65. Hair Club for Men - 25 April 2008

Then if Obama is denied the Dem nomination after winning the popular and electoral votes by the Superdelegates, who would blame blacks for rioting at the convention?

Yes. Jeremiah Wright’s going to be considered a moderate next year.

Of course there are so many young black men in jail and NYC has so many police on the payroll, I don’t know how far riots will get.

But this WILL make me more aware of the lines between black and white neighborhoods in the city and near where I live.

66. NYCO - 25 April 2008

63. Amanda Marcotte:

I think nowadays retro imagery used by avowed liberals can safely be assumed to be at least an attempt at coy irony. I’m not committing to whether it’s successful or not. I think it’s a fool’s errand to lay claim to definitive interpretations of archly ironic imagery.

I guess every individual really does get promoted to their level of incompetence.

67. marisacat - 25 April 2008

Try and confront them with Hillary’s warmongering or Obama’s backpeddling on Social Security and watch the platitudes fly. It’s all they want: Platitudes, though there’s substance and real history and real understanding of the political spectrum out there for the taking. It really gets me down to see the way these people think [sic].

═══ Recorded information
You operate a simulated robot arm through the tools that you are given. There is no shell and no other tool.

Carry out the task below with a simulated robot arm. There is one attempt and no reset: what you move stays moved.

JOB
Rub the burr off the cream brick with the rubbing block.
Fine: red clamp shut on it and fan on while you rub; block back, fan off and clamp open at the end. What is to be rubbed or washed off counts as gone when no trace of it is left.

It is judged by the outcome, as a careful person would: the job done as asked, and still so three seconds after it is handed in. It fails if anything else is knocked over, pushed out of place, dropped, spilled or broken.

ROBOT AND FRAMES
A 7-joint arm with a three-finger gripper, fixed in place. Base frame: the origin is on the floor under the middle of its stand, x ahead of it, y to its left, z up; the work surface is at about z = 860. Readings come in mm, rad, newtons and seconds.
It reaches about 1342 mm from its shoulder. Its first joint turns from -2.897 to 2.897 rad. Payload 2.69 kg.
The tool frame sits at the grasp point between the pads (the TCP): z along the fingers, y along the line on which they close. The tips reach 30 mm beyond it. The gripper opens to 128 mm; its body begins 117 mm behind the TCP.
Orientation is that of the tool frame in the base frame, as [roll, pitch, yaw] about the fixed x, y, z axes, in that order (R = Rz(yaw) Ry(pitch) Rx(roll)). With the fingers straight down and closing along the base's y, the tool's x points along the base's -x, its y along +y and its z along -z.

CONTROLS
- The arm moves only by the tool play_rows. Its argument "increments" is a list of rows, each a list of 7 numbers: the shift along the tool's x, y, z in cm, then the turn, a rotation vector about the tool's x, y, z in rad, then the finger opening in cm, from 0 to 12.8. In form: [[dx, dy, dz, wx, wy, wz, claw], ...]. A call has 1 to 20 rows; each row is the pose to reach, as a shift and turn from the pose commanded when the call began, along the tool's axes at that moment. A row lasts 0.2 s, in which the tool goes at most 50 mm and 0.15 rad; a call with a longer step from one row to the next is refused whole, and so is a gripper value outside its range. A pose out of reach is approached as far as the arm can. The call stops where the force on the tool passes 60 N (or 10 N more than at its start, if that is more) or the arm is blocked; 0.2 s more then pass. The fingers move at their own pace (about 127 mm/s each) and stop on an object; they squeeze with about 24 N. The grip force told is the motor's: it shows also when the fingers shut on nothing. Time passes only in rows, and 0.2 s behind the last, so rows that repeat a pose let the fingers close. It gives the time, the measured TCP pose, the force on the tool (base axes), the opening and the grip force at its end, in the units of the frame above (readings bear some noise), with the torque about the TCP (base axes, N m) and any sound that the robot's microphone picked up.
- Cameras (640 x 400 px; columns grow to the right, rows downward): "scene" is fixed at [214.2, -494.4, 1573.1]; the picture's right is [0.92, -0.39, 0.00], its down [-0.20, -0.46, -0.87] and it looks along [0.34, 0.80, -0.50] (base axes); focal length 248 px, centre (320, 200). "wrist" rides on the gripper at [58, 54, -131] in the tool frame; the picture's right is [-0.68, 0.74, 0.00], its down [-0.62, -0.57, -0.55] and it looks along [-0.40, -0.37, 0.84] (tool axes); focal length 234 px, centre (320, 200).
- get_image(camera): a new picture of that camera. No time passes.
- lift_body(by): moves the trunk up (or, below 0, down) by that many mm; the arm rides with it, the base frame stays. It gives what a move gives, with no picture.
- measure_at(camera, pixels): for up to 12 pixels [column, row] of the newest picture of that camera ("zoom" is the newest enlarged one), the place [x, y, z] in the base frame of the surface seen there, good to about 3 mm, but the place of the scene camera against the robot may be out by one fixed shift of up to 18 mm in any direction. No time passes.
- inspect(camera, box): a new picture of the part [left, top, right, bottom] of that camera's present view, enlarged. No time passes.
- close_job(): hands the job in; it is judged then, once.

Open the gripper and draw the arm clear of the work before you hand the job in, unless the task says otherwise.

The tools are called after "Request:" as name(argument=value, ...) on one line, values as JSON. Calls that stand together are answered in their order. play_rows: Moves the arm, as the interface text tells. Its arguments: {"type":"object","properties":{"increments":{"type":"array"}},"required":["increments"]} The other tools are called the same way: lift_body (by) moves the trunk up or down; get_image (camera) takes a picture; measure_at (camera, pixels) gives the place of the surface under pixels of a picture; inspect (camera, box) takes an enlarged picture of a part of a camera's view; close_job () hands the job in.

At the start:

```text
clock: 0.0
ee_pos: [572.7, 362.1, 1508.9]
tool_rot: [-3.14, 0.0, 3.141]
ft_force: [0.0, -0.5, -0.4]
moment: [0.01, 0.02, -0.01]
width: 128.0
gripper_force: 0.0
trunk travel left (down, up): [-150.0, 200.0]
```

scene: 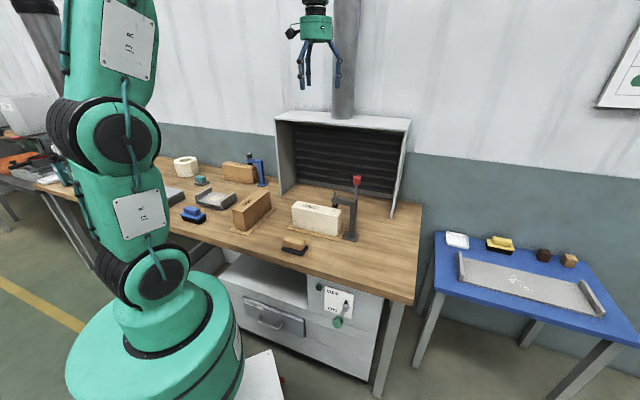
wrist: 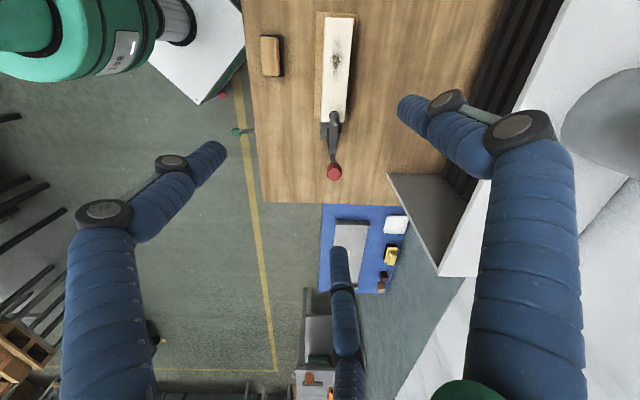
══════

They pooh-pooh GOP faithful for embracing the masters who repeatedly rob the public, then they turn around and do the exact same thing. There’s just no perspective at all.

—-ms_xeno

yeah agree. There is no difference. One of the silliest things i have seen, there are Dems still out there fighting Kerry’s election season battles for him. He certainly did not care to.

Drenched in propaganda.

68. cad - 25 April 2008

We’re living in a genuine police state. They can arrest my friend for no reason, shoot up a car full of unarmed black men, search and seize, do as they please.

69. diane - 25 April 2008

From the “massive american Style amusement park” update link, ‘Disneyland’ comes to Baghdad with multi-million pound entertainment park:

“Iraq to me is an open field. I have never in my life seen an opportunity with the potential that Iraq has with its skilled workforce and oil reserves.” …

Statement by Llewellyn Werner – “chairman of C3, a Los Angeles-based holding company for private equity firms”

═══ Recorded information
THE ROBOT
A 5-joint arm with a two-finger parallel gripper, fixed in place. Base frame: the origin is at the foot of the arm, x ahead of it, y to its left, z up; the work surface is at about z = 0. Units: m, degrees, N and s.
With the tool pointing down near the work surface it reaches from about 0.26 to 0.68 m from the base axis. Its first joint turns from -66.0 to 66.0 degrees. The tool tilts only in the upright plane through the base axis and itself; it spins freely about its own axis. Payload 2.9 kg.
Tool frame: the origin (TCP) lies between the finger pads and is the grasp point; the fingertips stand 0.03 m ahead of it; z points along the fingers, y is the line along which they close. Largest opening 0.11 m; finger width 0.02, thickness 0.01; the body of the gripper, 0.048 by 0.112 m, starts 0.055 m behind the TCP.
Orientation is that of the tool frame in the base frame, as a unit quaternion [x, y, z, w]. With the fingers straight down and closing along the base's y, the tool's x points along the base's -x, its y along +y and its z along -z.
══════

His appalling comment captures in a nutshell the reason Iraq was bombed. Some people really need to read between the lines, place themselves in the shoes of Iraquis and realize what an unbelievably hideous thing the US has done to Iraq.

70. NYCO - 25 April 2008

At the very least, the NYPD better get a goddamn handle on the phenomenon of “contagious shooting.” (before a white person gets killed or something!)

Okay, let’s see it their way: there are no scripts for encounters with suspects, their job is highly dangerous, etc. All right. But don’t police believe in improving their procedures? Is there not some kind of procedure that would lessen the chance of an unarmed suspect (innocent or non) getting shot 19 or 20 times?

And no, I’m not talking about “holding of fire” procedures, I’m talking about how many cops converge on one place.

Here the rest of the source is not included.